Like all ‘found footage’, Grave Encounters is a film pretending to be another film: raw footage from the sixth and last episode (‘The Haunted Asylum’) of TV show Grave Encounters. as host Lance Preston (Sean Rogerson), occultist Sasha (Ashleigh Gryzko), equipment specialist Matt (Juan Riedinger), cameraman T.C. (Moroni Mondesir), and medium Houston Grey (Mackenzie Gray) visit the long-abandoned, ‘creepy as shit’ Collingwood Psychiatric Hospital to see if they can document evidence of any real hauntings in its labyrinthine corridors. Lance himself is highly sceptical about the existence of the paranormal, and it quickly becomes clear that this team of ghost hunters is not above faking their material. Houston, in particular, is a complete charlatan, there only to generate an eerie vibe for the show. After they conduct several interviews with local subjects about the place’s history and reputation for spooky incursions, they allow themselves to be locked into the premises overnight, and start attempting to make contact – until ever so slowly, their own mundane reality falls under the spell of the place, as things go bump in the night, as the myths come out of the shadows, and as the norms of physics go out the window.

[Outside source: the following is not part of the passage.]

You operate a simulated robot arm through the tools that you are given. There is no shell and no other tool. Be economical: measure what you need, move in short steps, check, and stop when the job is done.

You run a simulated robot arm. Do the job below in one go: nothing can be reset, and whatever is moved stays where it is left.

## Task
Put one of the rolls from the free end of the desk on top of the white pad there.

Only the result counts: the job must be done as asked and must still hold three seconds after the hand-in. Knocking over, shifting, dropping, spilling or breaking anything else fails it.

“You put slow motion, music behind it – everything’s creepy”, observes Lance when Matt complains about the “cheesy” nature of the graffiti – “death awaits” – painted on the asylum’s front door. Lance’s words serve as a reflexive comment both on the easy conventions of horror filmmaking, and on the special challenges presented by found footage (which purports to be unmanipulated, and supposedly includes only intradiegetic sound captured by the mikes on the characters’ cameras). Without any recourse to slow motion or music, Minihan and Ortiz have to deploy other techniques to generate their film’s particular brand of creepiness – and in this, they prove very effective.
Let’s be clear: Grave Encounters is in no way reinventing the wheel. It follows the Blair Witch template of first telling and then showing, while letting its initially cocky cast gradually break down before the irrational invasion of the supernatural. It is full of the creaky old clichés of a haunted house movie, from banging doors, moving objects and spectral apparitions right down to the wheelchair in the hospital corridor (“Lance, you are going to love me!”, comments T.C. when he sees this, instantly recognising the chair’s production value). Yet all this is realised with great skill, making full use of a genuinely unsettling location (the very real River View Hospital in Coquitlam, British Columbia) – and the Vicious Brothers take their time building up the tension, so that when they finally unleash the expected pandemonium, its release is all the more terrifying for having been so long foreshadowed and anticipated. There is no real subtext here (unless the historic state mistreatment of the mentally ill qualifies), but what Grave Encounters lacks in substance, it more than makes up for in real, undeniable scares.
Summary: Though hardly original, The Vicious Brothers’ debut gets every beat of its found-footage premise right.